* **SUPPLIED DATA**
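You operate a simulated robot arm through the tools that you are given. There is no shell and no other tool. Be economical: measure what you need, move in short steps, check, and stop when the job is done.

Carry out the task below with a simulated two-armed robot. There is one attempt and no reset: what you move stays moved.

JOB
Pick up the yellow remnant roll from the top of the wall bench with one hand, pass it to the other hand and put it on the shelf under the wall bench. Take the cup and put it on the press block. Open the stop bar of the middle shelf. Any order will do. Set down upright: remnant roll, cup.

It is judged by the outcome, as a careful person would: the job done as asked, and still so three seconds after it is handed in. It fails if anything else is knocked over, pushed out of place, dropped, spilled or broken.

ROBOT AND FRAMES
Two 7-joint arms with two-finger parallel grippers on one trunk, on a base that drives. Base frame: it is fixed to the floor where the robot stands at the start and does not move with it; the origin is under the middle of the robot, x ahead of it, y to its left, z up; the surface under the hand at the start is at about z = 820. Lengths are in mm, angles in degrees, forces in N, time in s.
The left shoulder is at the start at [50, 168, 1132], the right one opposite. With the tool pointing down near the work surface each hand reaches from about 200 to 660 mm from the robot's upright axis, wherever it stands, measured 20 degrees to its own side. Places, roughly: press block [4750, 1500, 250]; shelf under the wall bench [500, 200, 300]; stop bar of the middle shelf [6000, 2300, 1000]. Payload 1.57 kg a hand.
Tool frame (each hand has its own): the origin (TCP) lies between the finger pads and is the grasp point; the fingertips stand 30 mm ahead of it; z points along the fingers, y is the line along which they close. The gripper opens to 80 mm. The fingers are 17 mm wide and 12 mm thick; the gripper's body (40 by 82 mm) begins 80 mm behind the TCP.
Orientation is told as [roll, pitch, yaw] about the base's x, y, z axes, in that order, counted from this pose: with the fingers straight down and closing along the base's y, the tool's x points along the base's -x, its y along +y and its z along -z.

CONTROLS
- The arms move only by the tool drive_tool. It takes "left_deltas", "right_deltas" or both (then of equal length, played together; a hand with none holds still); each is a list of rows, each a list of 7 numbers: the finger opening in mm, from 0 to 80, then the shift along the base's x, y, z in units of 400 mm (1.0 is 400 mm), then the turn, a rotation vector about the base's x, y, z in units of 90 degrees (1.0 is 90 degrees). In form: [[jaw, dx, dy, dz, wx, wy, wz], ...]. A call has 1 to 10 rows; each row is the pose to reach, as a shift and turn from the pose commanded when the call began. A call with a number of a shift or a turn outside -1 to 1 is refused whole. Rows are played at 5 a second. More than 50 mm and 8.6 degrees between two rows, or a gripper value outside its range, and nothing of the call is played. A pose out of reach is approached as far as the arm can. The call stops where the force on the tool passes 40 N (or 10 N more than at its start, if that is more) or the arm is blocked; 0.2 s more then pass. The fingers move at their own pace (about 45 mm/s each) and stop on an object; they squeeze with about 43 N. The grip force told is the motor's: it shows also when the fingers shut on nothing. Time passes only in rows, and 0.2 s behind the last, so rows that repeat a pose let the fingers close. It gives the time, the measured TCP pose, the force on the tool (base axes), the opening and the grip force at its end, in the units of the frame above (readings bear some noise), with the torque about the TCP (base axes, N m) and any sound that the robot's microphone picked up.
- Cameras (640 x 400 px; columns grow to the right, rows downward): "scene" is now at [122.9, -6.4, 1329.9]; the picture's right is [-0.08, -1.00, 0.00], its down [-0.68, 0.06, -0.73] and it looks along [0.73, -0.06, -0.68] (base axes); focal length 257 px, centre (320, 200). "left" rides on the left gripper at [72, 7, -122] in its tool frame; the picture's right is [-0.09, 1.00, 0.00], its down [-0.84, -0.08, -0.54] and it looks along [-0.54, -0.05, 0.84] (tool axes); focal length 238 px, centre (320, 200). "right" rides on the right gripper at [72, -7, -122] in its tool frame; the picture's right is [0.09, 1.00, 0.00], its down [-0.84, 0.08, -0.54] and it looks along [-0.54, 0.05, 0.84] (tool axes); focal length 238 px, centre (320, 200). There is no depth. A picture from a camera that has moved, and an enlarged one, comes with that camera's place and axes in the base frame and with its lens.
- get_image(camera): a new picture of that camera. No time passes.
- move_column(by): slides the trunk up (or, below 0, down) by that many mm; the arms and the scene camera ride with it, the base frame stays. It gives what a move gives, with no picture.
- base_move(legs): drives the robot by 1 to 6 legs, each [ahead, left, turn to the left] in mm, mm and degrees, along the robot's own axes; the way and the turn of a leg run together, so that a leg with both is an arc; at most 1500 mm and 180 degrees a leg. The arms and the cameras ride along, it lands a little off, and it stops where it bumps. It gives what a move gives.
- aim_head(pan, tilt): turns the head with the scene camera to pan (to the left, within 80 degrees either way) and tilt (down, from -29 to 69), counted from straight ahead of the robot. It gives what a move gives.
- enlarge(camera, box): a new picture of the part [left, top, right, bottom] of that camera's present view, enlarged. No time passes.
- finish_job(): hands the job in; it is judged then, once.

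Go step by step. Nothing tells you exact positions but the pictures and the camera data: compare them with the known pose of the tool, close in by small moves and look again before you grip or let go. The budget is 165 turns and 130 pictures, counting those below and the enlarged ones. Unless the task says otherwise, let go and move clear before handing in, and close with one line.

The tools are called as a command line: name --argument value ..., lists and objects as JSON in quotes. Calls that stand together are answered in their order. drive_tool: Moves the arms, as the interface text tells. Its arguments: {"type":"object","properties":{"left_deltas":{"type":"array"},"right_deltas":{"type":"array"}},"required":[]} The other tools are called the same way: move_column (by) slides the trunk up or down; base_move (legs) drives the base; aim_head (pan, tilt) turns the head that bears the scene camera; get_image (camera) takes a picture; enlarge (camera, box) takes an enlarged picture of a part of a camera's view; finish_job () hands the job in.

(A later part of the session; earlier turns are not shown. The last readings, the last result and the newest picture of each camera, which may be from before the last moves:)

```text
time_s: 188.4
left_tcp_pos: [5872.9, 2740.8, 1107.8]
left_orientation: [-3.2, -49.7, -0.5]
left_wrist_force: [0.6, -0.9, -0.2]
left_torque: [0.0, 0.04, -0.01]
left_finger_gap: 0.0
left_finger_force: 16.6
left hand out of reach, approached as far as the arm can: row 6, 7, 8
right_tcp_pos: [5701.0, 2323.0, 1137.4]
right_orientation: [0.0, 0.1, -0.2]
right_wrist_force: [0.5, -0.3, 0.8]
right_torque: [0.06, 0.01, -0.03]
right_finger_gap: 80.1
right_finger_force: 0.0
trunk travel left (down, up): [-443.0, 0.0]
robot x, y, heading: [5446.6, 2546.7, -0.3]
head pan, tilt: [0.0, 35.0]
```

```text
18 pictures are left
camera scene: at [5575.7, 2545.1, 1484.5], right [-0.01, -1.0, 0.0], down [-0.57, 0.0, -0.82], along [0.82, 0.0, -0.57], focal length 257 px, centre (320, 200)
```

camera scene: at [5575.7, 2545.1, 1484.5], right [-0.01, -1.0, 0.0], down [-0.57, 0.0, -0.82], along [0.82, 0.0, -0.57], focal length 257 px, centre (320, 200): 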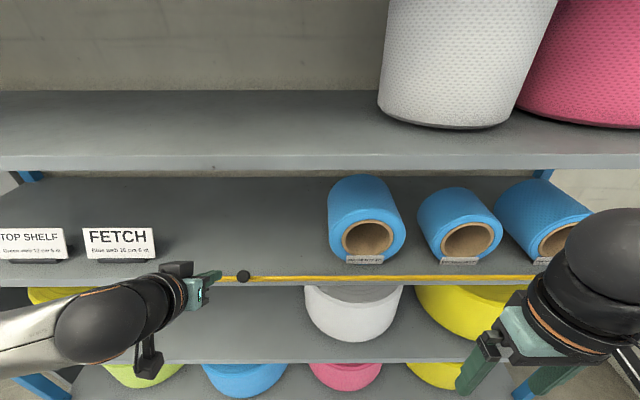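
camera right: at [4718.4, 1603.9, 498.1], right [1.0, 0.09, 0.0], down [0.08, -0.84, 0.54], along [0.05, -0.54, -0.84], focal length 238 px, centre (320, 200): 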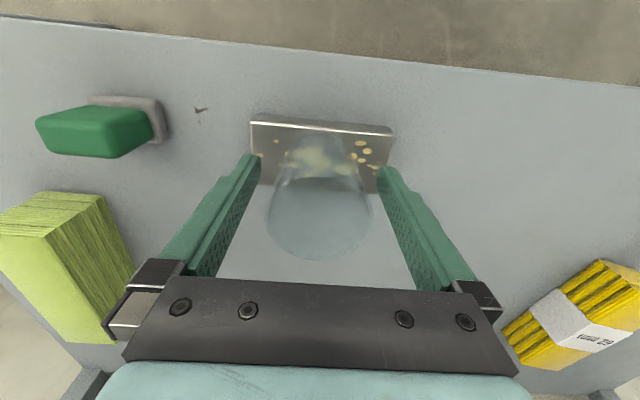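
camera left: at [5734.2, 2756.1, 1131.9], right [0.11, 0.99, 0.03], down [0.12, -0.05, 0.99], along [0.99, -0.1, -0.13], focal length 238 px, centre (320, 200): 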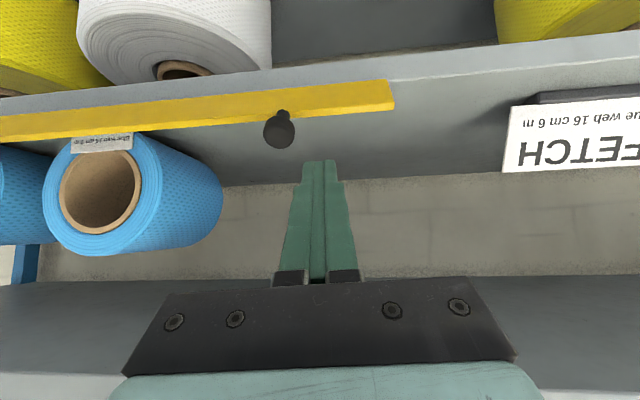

* **PROBLEM DESCRIPTION**
Omit the pictures, and quote the material above exactly as given.

* **SOLUTION BELOW**
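You operate a simulated robot arm through the tools that you are given. There is no shell and no other tool. Be economical: measure what you need, move in short steps, check, and stop when the job is done.

Carry out the task below with a simulated two-armed robot. There is one attempt and no reset: what you move stays moved.

JOB
Pick up the yellow remnant roll from the top of the wall bench with one hand, pass it to the other hand and put it on the shelf under the wall bench. Take the cup and put it on the press block. Open the stop bar of the middle shelf. Any order will do. Set down upright: remnant roll, cup.

It is judged by the outcome, as a careful person would: the job done as asked, and still so three seconds after it is handed in. It fails if anything else is knocked over, pushed out of place, dropped, spilled or broken.

ROBOT AND FRAMES
Two 7-joint arms with two-finger parallel grippers on one trunk, on a base that drives. Base frame: it is fixed to the floor where the robot stands at the start and does not move with it; the origin is under the middle of the robot, x ahead of it, y to its left, z up; the surface under the hand at the start is at about z = 820. Lengths are in mm, angles in degrees, forces in N, time in s.
The left shoulder is at the start at [50, 168, 1132], the right one opposite. With the tool pointing down near the work surface each hand reaches from about 200 to 660 mm from the robot's upright axis, wherever it stands, measured 20 degrees to its own side. Places, roughly: press block [4750, 1500, 250]; shelf under the wall bench [500, 200, 300]; stop bar of the middle shelf [6000, 2300, 1000]. Payload 1.57 kg a hand.
Tool frame (each hand has its own): the origin (TCP) lies between the finger pads and is the grasp point; the fingertips stand 30 mm ahead of it; z points along the fingers, y is the line along which they close. The gripper opens to 80 mm. The fingers are 17 mm wide and 12 mm thick; the gripper's body (40 by 82 mm) begins 80 mm behind the TCP.
Orientation is told as [roll, pitch, yaw] about the base's x, y, z axes, in that order, counted from this pose: with the fingers straight down and closing along the base's y, the tool's x points along the base's -x, its y along +y and its z along -z.

CONTROLS
- The arms move only by the tool drive_tool. It takes "left_deltas", "right_deltas" or both (then of equal length, played together; a hand with none holds still); each is a list of rows, each a list of 7 numbers: the finger opening in mm, from 0 to 80, then the shift along the base's x, y, z in units of 400 mm (1.0 is 400 mm), then the turn, a rotation vector about the base's x, y, z in units of 90 degrees (1.0 is 90 degrees). In form: [[jaw, dx, dy, dz, wx, wy, wz], ...]. A call has 1 to 10 rows; each row is the pose to reach, as a shift and turn from the pose commanded when the call began. A call with a number of a shift or a turn outside -1 to 1 is refused whole. Rows are played at 5 a second. More than 50 mm and 8.6 degrees between two rows, or a gripper value outside its range, and nothing of the call is played. A pose out of reach is approached as far as the arm can. The call stops where the force on the tool passes 40 N (or 10 N more than at its start, if that is more) or the arm is blocked; 0.2 s more then pass. The fingers move at their own pace (about 45 mm/s each) and stop on an object; they squeeze with about 43 N. The grip force told is the motor's: it shows also when the fingers shut on nothing. Time passes only in rows, and 0.2 s behind the last, so rows that repeat a pose let the fingers close. It gives the time, the measured TCP pose, the force on the tool (base axes), the opening and the grip force at its end, in the units of the frame above (readings bear some noise), with the torque about the TCP (base axes, N m) and any sound that the robot's microphone picked up.
- Cameras (640 x 400 px; columns grow to the right, rows downward): "scene" is now at [122.9, -6.4, 1329.9]; the picture's right is [-0.08, -1.00, 0.00], its down [-0.68, 0.06, -0.73] and it looks along [0.73, -0.06, -0.68] (base axes); focal length 257 px, centre (320, 200). "left" rides on the left gripper at [72, 7, -122] in its tool frame; the picture's right is [-0.09, 1.00, 0.00], its down [-0.84, -0.08, -0.54] and it looks along [-0.54, -0.05, 0.84] (tool axes); focal length 238 px, centre (320, 200). "right" rides on the right gripper at [72, -7, -122] in its tool frame; the picture's right is [0.09, 1.00, 0.00], its down [-0.84, 0.08, -0.54] and it looks along [-0.54, 0.05, 0.84] (tool axes); focal length 238 px, centre (320, 200). There is no depth. A picture from a camera that has moved, and an enlarged one, comes with that camera's place and axes in the base frame and with its lens.
- get_image(camera): a new picture of that camera. No time passes.
- move_column(by): slides the trunk up (or, below 0, down) by that many mm; the arms and the scene camera ride with it, the base frame stays. It gives what a move gives, with no picture.
- base_move(legs): drives the robot by 1 to 6 legs, each [ahead, left, turn to the left] in mm, mm and degrees, along the robot's own axes; the way and the turn of a leg run together, so that a leg with both is an arc; at most 1500 mm and 180 degrees a leg. The arms and the cameras ride along, it lands a little off, and it stops where it bumps. It gives what a move gives.
- aim_head(pan, tilt): turns the head with the scene camera to pan (to the left, within 80 degrees either way) and tilt (down, from -29 to 69), counted from straight ahead of the robot. It gives what a move gives.
- enlarge(camera, box): a new picture of the part [left, top, right, bottom] of that camera's present view, enlarged. No time passes.
- finish_job(): hands the job in; it is judged then, once.

Go step by step. Nothing tells you exact positions but the pictures and the camera data: compare them with the known pose of the tool, close in by small moves and look again before you grip or let go. The budget is 165 turns and 130 pictures, counting those below and the enlarged ones. Unless the task says otherwise, let go and move clear before handing in, and close with one line.

The tools are called as a command line: name --argument value ..., lists and objects as JSON in quotes. Calls that stand together are answered in their order. drive_tool: Moves the arms, as the interface text tells. Its arguments: {"type":"object","properties":{"left_deltas":{"type":"array"},"right_deltas":{"type":"array"}},"required":[]} The other tools are called the same way: move_column (by) slides the trunk up or down; base_move (legs) drives the base; aim_head (pan, tilt) turns the head that bears the scene camera; get_image (camera) takes a picture; enlarge (camera, box) takes an enlarged picture of a part of a camera's view; finish_job () hands the job in.

(A later part of the session; earlier turns are not shown. The last readings, the last result and the newest picture of each camera, which may be from before the last moves:)

```text
time_s: 188.4
left_tcp_pos: [5872.9, 2740.8, 1107.8]
left_orientation: [-3.2, -49.7, -0.5]
left_wrist_force: [0.6, -0.9, -0.2]
left_torque: [0.0, 0.04, -0.01]
left_finger_gap: 0.0
left_finger_force: 16.6
left hand out of reach, approached as far as the arm can: row 6, 7, 8
right_tcp_pos: [5701.0, 2323.0, 1137.4]
right_orientation: [0.0, 0.1, -0.2]
right_wrist_force: [0.5, -0.3, 0.8]
right_torque: [0.06, 0.01, -0.03]
right_finger_gap: 80.1
right_finger_force: 0.0
trunk travel left (down, up): [-443.0, 0.0]
robot x, y, heading: [5446.6, 2546.7, -0.3]
head pan, tilt: [0.0, 35.0]
```

```text
18 pictures are left
camera scene: at [5575.7, 2545.1, 1484.5], right [-0.01, -1.0, 0.0], down [-0.57, 0.0, -0.82], along [0.82, 0.0, -0.57], focal length 257 px, centre (320, 200)
```

camera scene: at [5575.7, 2545.1, 1484.5], right [-0.01, -1.0, 0.0], down [-0.57, 0.0, -0.82], along [0.82, 0.0, -0.57], focal length 257 px, centre (320, 200): 
camera right: at [4718.4, 1603.9, 498.1], right [1.0, 0.09, 0.0], down [0.08, -0.84, 0.54], along [0.05, -0.54, -0.84], focal length 238 px, centre (320, 200): 
camera left: at [5734.2, 2756.1, 1131.9], right [0.11, 0.99, 0.03], down [0.12, -0.05, 0.99], along [0.99, -0.1, -0.13], focal length 238 px, centre (320, 200): 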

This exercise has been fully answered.